Toni-Anne says the approach has eight foundations including movement, exercise, breathing, sleeping and connection.

“It’s looking at all of those aspects,” she says. “If you are getting the right amount of sleep, eating the right foods, moving your body, then technically everything else should run in alignment.”

For some, the challenge might be to get their driver’s licence, Toni-Anne says. For others it might be about seeing their way clear to getting a job, or having the self-belief to take on a role that they never thought was possible.

Scott says it’s about making 1 percent gains every day, which can be as simple as taking steps like getting out of bed earlier in the morning.

The 12 week course starts with Toni-Anne and Scott taking participants through the Australian side of the programme, and then coaching them for six weeks.

The intention is that by the end of the course participants will have made changes that mean they are either in work, or seeking work, or potentially that they are going on to higher education.
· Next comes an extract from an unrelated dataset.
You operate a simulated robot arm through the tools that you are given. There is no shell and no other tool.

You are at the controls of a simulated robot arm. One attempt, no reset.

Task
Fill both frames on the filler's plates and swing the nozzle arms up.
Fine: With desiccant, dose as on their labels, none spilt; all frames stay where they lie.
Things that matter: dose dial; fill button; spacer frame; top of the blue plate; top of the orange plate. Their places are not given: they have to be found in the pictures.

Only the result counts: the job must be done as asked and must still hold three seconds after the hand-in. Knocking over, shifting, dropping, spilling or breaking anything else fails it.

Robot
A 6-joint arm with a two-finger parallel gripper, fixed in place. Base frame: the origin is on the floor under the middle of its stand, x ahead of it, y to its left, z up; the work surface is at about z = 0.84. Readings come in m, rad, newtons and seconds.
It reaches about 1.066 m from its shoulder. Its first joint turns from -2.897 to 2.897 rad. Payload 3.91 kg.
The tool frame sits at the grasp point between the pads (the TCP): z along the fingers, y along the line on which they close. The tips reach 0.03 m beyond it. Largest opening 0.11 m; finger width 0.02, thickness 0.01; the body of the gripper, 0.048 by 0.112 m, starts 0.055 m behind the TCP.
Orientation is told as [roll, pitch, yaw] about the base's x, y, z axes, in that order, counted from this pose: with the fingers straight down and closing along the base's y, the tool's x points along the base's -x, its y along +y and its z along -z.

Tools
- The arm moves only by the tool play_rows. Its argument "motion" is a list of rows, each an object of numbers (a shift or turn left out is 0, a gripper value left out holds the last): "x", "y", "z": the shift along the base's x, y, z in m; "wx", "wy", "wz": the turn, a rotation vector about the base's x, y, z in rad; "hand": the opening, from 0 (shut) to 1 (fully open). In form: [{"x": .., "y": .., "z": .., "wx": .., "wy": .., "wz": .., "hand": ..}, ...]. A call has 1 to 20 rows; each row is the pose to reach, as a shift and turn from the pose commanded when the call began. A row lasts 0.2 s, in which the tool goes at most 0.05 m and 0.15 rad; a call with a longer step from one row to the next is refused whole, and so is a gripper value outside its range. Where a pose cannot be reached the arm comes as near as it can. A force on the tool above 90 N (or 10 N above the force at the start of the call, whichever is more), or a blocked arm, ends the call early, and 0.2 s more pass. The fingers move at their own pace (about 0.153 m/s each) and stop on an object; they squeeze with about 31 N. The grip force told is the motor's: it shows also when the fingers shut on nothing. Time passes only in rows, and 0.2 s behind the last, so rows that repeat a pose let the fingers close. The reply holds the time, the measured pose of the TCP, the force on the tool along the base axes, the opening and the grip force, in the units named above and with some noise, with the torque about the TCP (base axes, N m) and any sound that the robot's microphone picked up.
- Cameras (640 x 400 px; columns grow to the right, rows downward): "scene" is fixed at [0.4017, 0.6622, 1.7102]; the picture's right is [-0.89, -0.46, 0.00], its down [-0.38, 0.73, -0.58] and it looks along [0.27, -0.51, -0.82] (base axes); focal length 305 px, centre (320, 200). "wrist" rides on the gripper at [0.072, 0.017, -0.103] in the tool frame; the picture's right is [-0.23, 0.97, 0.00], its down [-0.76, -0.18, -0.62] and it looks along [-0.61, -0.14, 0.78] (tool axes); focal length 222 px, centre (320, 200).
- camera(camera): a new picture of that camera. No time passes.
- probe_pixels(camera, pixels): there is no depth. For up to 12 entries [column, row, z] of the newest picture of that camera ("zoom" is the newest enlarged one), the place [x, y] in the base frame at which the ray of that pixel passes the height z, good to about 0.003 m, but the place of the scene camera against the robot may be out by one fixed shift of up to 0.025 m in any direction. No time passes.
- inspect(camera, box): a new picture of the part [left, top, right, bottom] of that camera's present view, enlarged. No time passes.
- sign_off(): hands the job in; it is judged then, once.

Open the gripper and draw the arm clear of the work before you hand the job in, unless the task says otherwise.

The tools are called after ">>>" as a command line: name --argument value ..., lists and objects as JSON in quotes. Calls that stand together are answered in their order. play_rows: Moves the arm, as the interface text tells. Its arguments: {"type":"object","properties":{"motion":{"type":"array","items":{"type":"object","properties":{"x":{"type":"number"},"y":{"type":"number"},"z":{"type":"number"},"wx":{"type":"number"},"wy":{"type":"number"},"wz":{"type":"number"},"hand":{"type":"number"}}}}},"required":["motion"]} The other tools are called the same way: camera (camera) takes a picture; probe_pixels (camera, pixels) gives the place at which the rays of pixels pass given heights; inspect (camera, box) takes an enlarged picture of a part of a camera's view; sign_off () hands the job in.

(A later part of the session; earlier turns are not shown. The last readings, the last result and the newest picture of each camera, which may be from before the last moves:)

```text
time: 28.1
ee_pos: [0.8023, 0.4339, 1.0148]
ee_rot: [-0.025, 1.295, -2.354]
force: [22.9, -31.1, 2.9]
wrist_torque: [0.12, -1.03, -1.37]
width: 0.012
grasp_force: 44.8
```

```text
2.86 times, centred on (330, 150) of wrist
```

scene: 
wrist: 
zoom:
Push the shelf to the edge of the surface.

The Ministry will judge the programme’s success according to employment outcomes. “There is a health and wellbeing component to it, which is what the current Government wants. But the key measurement is employment,” Scott says. “Employment outcomes or higher education.”

Some on the first intake had already landed job interviews five weeks in, Toni-Anne says, while several were looking to get into higher education.

One of those to gain a job is Destiny Wetere, who says she joined the programme because she wanted to make changes in her life. “I was looking for a programme like this to help me.”

The goal setting element has been useful, and she says Toni-Anne has been really helpful with structuring things.

They have been meeting weekly at a cafe, which is likely to continue now she has a job, and she says Toni-Anne calls as well to check on how she is going. “So I’ve been able to make those changes daily in my life.”

Scott and Toni-Anne expect the relationship with participants to last a further six months after the course ends.

“We’re actually working with some really incredible people,” Toni-Anne says. “And all it takes often is somebody believing in them, for them to go, ‘Oh, actually, I can do that’. And seeing they are transferable skills. Rather than just going, ‘you’ve worked in this area so that’s all you can ever do’, saying, ‘What actually makes your heart sing? What  do you ultimately want to get into?’ And then trying to work your way there.”